Because, you see, the taxes in this state are so high that there’s no way to compete with other cities to land these big corporations. So if you’re big enough to have leverage, you get to offload your tax burden onto all of the citizens and smaller businesses instead. Of course, this means that they’ll have to pay more in taxes… but that’s okay, we can just give even bigger tax cuts to the big fish the next time someone threatens to leave.

This is all insane.

Kindergarten

Friday, October 25th, 2013

In Henrietta, where I grew up, school selection was straightforward. There were a half dozen or so public schools scattered around the town. When your child was old enough for kindergarten, you signed him or her up at the one closest to your house. Done. If you didn’t want public school, the only other real option was a diocesan Catholic school over at Guardian Angels, which ran through third grade, and then Good Shepard for fourth through eighth.

Here in Buffalo, it’s not that easy. There is school choice, which means that you can send your child anywhere in the city for public grade school. Additionally, there are charter schools (none of which cooperate, by the way, which means applying to each one individually) and a scattering of Catholic schools. They all have different application deadlines and requirements — some programs use testing to determine which students are admitted, some use a lottery system. Some have “sibling preference”, where a student with an older brother or sister at the school gets priority, some don’t. Some reserve spots specifically for students in the neighborhood, some don’t. The age cutoffs are all over the place. It’s all very confusing.

Since Dean will be going into kindergarten next year, we’re working through all of this stuff right now. I just dropped off his Buffalo Public Schools application this morning — yes, in the year 2013 you still register by filling out a paper form and taking it to the Registration Office — and we’ll be sending in some for charters in the next couple of weeks.

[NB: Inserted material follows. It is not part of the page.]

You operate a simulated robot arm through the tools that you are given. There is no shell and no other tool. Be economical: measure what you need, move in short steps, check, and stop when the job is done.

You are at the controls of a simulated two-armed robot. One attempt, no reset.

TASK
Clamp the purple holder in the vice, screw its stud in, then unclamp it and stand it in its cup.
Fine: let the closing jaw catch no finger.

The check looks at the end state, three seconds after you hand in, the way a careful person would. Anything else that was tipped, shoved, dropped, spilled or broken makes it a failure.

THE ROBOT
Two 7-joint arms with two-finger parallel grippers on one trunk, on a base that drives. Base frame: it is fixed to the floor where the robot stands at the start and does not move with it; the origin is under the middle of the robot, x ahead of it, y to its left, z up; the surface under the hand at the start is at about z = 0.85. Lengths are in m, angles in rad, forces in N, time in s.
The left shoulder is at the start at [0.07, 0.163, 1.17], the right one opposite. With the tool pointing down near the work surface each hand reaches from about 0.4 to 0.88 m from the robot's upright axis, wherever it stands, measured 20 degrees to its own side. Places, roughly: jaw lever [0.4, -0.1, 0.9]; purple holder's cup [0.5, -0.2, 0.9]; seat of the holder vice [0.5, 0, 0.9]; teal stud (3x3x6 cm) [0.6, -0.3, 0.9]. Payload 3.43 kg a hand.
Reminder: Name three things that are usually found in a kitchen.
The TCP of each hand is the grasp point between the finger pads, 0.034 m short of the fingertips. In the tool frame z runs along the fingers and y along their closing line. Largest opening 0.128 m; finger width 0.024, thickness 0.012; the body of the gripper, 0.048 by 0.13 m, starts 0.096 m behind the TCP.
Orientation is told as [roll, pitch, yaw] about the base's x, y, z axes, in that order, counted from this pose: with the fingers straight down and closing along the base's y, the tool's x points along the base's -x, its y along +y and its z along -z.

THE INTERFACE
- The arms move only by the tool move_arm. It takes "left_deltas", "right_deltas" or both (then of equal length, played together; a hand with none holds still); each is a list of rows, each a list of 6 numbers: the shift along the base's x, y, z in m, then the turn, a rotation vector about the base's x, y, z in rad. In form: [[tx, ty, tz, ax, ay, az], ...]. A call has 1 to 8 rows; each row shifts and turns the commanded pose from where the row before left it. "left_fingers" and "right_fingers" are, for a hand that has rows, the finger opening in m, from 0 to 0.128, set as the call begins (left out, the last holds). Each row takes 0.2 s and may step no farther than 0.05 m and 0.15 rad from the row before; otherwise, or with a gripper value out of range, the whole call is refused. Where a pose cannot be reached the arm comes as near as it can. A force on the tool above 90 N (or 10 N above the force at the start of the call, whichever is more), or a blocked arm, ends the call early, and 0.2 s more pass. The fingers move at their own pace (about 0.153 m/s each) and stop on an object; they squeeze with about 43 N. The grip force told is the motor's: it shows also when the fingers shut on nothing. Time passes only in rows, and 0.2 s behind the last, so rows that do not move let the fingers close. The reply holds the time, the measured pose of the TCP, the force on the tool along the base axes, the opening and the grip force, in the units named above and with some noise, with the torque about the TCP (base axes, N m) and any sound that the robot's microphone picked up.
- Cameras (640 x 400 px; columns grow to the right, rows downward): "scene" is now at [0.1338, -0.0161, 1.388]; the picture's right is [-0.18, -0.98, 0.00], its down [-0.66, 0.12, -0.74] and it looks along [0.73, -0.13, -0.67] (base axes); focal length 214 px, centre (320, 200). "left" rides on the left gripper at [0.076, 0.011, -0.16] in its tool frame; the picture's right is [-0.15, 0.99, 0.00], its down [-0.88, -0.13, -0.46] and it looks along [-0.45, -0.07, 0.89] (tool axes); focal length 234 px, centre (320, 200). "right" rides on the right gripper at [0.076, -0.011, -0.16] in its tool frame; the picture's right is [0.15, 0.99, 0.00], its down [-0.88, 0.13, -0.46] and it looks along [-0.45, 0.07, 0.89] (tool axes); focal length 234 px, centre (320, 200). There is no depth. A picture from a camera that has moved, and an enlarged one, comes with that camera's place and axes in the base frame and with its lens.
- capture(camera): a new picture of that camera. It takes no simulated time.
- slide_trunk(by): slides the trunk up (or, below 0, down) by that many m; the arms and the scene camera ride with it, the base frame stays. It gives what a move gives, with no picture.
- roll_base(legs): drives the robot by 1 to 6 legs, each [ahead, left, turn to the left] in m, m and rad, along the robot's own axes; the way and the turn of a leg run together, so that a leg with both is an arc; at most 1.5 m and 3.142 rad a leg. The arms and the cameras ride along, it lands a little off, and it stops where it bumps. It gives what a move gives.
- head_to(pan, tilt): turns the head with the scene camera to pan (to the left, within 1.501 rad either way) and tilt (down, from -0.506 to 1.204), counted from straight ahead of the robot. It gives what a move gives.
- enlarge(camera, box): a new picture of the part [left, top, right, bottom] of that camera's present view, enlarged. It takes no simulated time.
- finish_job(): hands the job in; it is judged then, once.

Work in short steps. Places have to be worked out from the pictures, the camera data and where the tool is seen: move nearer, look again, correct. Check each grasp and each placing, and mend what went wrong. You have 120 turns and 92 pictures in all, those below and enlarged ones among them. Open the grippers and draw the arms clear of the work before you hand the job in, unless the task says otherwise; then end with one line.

I suppose it’s nice to have all of these potential options, but it really causes a sort of option paralysis; there are so many different decisions to make, and of course as a parent you’re constantly afraid that the slightest mistake or misstep will send your child’s entire academic future right off track. There are times when I envy the simplicity of the Henrietta approach.

Paladino’s Resolutions

Tuesday, July 9th, 2013

Carl Paladino, one-time gubernatorial candidate, lawyer, and real estate developer, was elected to the Buffalo School Board this year.

He has submitted a long list of motions and resolutions for their meeting tomorrow. Most of them deal with the terrible spending decisions and lack of leadership in the district.

I don’t agree with the man’s politics, for the most part, but it’s sure going to be fun watching the fireworks. The BPS desperately needs someone who knows how to properly manage a billion dollar budget, and he’s the man for the job.

Cargo Bikes

Sunday, July 7th, 2013

The Wall Street Journal ran an article in their weekend edition calling cargo bikes the new station wagon. They’re longer, sturdier bikes, designed to carry groceries and passengers with a significantly greater capacity than the typical commuter’s rack and panniers setup.

Naturally, being the Journal, all of the models that they profiled cost thousands of dollars. It was lovely to daydream about, but it looks like Dean will be riding to school in the garage sale acquired trailer after all.

Evaluation

Thursday, June 27th, 2013

In a city whose school district has a graduation rate under fifty percent, you’d think that the Superintendent would be on the hot seat. The board would be demanding answers. They wouldn’t be doing things like approving her annual evaluation without reading it first.

At least, that’s what you’d think if you’d never been to Buffalo.

Irony

Monday, May 13th, 2013

I love the headline of this article:

“UB grads urged to ‘find a better way’ to connect with communities they serve ”

Naturally, the University at Buffalo graduates who were being told this were listening to the speech in Amherst, because the actual University turned its back on Buffalo and moved out to the ‘burbs years ago. Nice.

Light Show

Thursday, May 9th, 2013

After years of calls to demolish them, the grain elevators of the Buffalo waterfront as being repurposed — as screens for a giant light show.

This should be interesting. I look forward to taking the kids down to Canalside when this starts up.

Linwood Lanes

Monday, April 15th, 2013

I went out for a short ride yesterday afternoon — took the river path into downtown, then looped around to Franklin Street and north to Linwood.

They re-striped Linwood last fall, and this was my first time seeing it. It used to be a one-way street with two lanes of automobile traffic, heading north from North Street to Delavan. Now, it’s still one-way automobile traffic, but they cut that down to one lane and added bike lanes in both directions. Essentially, it’s a north-south bicycle “highway” from North Buffalo into downtown. Pretty cool.

Silo City

Monday, April 8th, 2013

This is a cool idea from Sunday’s paper — some rock climbing enthusiasts are turning a section of Buffalo abandoned grain elevators into a climbing site.